Example: A packet sent with address 00 03 04 and channel AA BB CC will be received by modules configured for this address and channel. Other modules (e.g., 00 05 04, 00 07 06) will not output the data.
5.2. Broadcast
In broadcast mode, data is sent to a broadcast address and channel. All modules listening on that broadcast channel will receive the data, regardless of their specific address.
Example: A packet sent with broadcast address FF FF 04 and channel AA BB CC will be received by all modules configured for channel AA BB CC. Modules like 00 03 04 and 00 05 04 will receive it, while 00 07 06 might not if it's not configured for the broadcast channel.
5.3. Broadcast Address
To enable broadcast, set the module's address to 0xFFFF or 0x0000 and the channel to 0x04. When transmitting in this mode, all modules on channel 0x04 will receive the broadcast data.
5.4. Monitor Address
To monitor broadcast data, set the module's address to 0xFFFF or 0x0000 and the channel to 0x04. When set as a receiver, it will receive data transmitted by modules using channel 0x04.
5.5. Module Reset
Upon power-on, the AUX output goes low during hardware self-check and mode initialization based on M0/M1 settings. After completion, AUX goes high, indicating the module is ready. Users should wait for the AUX rising edge before proceeding.
5.6. AUX Description
The AUX pin provides status indications for wireless send/receive buffers and self-check. It signals data readiness for wireless transmission or UART reception, and indicates if the module is undergoing initialization.
5.6.1 Indication of Serial Output
The AUX pin can be used to wake up the external MCU. Note that AUX shows no delay under continuous mode.
5.6.2 Indication of Wireless Transmission
Under sub-packet mode, the buffer size is determined by the sub-packet size (e.g., 2048 bytes for 221-byte packets). AUX=1 allows initiating transmission of up to 2048 bytes.
In continuous transmission mode, AUX=1 indicates the module is busy. This is not suitable for waking up the MCU due to the rapid data transmission. AUX=1 signifies all serial data has been transmitted via RF, and the module is idle.

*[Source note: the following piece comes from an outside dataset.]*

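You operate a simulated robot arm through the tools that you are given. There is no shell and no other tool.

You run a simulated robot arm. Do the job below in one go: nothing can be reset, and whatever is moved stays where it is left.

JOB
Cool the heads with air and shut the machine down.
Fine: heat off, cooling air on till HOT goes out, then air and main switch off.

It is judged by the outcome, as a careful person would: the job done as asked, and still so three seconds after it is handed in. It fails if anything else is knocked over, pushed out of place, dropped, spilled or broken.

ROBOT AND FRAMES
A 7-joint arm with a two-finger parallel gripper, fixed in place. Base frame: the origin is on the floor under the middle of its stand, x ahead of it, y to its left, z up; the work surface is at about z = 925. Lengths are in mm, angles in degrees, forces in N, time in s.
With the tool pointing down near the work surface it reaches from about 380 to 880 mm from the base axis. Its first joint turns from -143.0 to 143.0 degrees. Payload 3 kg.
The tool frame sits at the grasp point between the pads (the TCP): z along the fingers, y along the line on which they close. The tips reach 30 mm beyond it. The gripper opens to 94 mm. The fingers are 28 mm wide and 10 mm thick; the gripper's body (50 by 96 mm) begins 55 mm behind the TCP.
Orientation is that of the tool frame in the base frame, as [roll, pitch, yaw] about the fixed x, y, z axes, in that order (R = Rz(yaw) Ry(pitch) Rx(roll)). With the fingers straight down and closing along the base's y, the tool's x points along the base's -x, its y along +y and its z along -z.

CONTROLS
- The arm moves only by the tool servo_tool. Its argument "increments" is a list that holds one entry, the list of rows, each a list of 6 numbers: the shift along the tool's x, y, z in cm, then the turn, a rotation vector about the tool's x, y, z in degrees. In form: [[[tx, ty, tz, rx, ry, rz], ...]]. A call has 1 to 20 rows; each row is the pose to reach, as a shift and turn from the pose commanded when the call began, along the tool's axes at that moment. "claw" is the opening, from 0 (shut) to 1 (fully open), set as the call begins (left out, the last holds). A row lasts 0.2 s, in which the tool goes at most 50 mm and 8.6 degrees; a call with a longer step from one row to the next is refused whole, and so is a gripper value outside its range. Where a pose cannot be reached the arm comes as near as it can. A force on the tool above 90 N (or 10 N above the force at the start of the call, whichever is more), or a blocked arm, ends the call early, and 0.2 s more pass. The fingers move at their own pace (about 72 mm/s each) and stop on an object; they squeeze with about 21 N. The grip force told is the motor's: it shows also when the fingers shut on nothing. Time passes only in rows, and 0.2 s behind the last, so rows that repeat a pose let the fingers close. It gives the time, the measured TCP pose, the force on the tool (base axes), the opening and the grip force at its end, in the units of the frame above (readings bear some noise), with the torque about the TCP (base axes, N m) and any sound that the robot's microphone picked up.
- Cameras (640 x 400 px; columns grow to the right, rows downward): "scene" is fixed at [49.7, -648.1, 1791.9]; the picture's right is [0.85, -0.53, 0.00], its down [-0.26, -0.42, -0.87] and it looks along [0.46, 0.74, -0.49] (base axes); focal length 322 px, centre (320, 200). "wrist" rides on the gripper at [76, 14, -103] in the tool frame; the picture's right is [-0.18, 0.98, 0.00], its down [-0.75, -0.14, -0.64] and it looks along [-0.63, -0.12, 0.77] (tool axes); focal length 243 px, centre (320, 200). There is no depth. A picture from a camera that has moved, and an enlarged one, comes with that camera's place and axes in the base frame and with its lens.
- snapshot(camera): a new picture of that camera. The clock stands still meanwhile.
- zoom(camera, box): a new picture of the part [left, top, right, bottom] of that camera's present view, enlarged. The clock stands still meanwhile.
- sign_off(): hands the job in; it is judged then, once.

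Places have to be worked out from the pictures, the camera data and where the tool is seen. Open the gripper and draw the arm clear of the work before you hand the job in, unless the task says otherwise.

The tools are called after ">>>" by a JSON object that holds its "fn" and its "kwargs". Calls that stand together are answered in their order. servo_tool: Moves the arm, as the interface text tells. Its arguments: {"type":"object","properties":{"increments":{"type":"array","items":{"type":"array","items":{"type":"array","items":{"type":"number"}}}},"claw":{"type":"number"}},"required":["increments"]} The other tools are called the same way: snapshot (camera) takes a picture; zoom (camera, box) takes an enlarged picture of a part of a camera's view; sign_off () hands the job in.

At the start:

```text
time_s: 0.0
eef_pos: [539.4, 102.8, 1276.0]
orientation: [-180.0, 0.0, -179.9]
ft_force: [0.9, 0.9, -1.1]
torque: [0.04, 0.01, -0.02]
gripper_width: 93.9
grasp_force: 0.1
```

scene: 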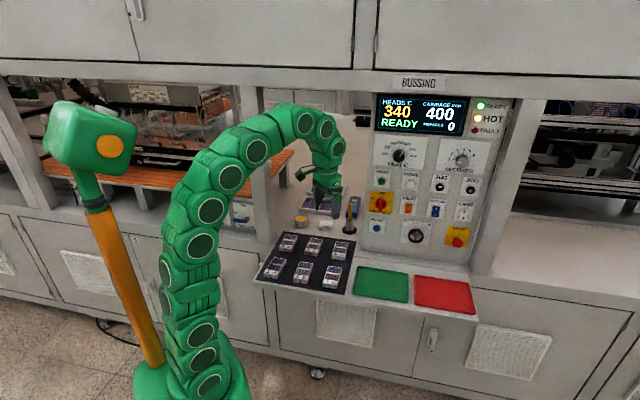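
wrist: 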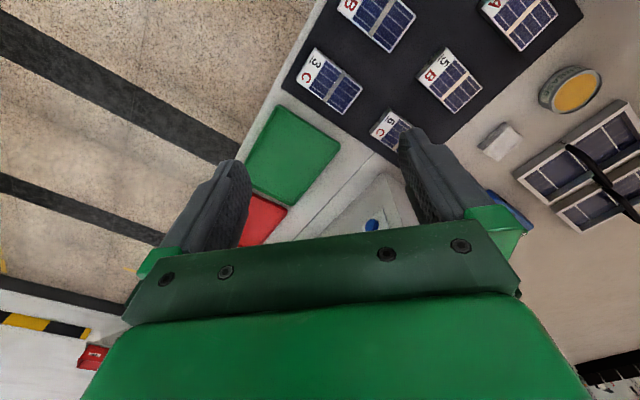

5.6.3 Module in Configuration Process
This state occurs during resetting or when exiting sleep mode.
6. Operation Modes
The module supports four operation modes, controlled by pins M0 and M1:
| Mode (0-3) | M2 | M1 | M0 | Introduction | Remarks |
|---|---|---|---|---|---|
| 0 - Transmission Mode | 1 | 0 | 0 | Serial port on, RF on, transparent transmission | Air data rate manually configurable and automatically adjusted with baud rate. Baud rates must match on both sides for continuous transmission. |
| 1 - RSSI Mode | 1 | 0 | 1 | Serial port on, RF on, RSSI on | Outputs RSSI value via serial port every 100ms. |
| 2 - Ranging Mode | 1 | 1 | 0 | Reserved | - |
| 3 - Configuration Mode | 1 | 1 | 1 | Serial port on, RF off, parameter configuration | Baud rate fixed at 9600 8N1. |
| 4 - Low Power Mode | 0 | X | X | Lowest power consumption in low power mode. | When M2 is high, it's in normal working condition. When M2 is low, it's in low power mode. |
6.1. Mode Switch
Mode switching is determined by the logic levels of M2, M1, and M0, controllable via the MCU's GPIO pins.
- If the module is idle (AUX high), it starts operating in the new mode immediately after any pending data transmission is complete.
- Mode switches are only valid when AUX is high, or the switch may be delayed.
- When switching modes while large amounts of data are being transmitted continuously, the switch might be invalid until data transmission is finished. It's recommended to check AUX status and switch 2ms after AUX goes high.
- Entering configuration mode from other modes can lead to sleep mode after data processing, saving energy. For example, after transmitting data in Mode 0, the module can switch to sleep mode, and the MCU can also enter sleep mode. The module will automatically enter sleep mode 1ms later.
- This feature allows for quick mode switching without needing to constantly check AUX status. For instance, switching from transmit to receive mode can be done by using an external interrupt on AUX change, allowing the MCU to sleep beforehand.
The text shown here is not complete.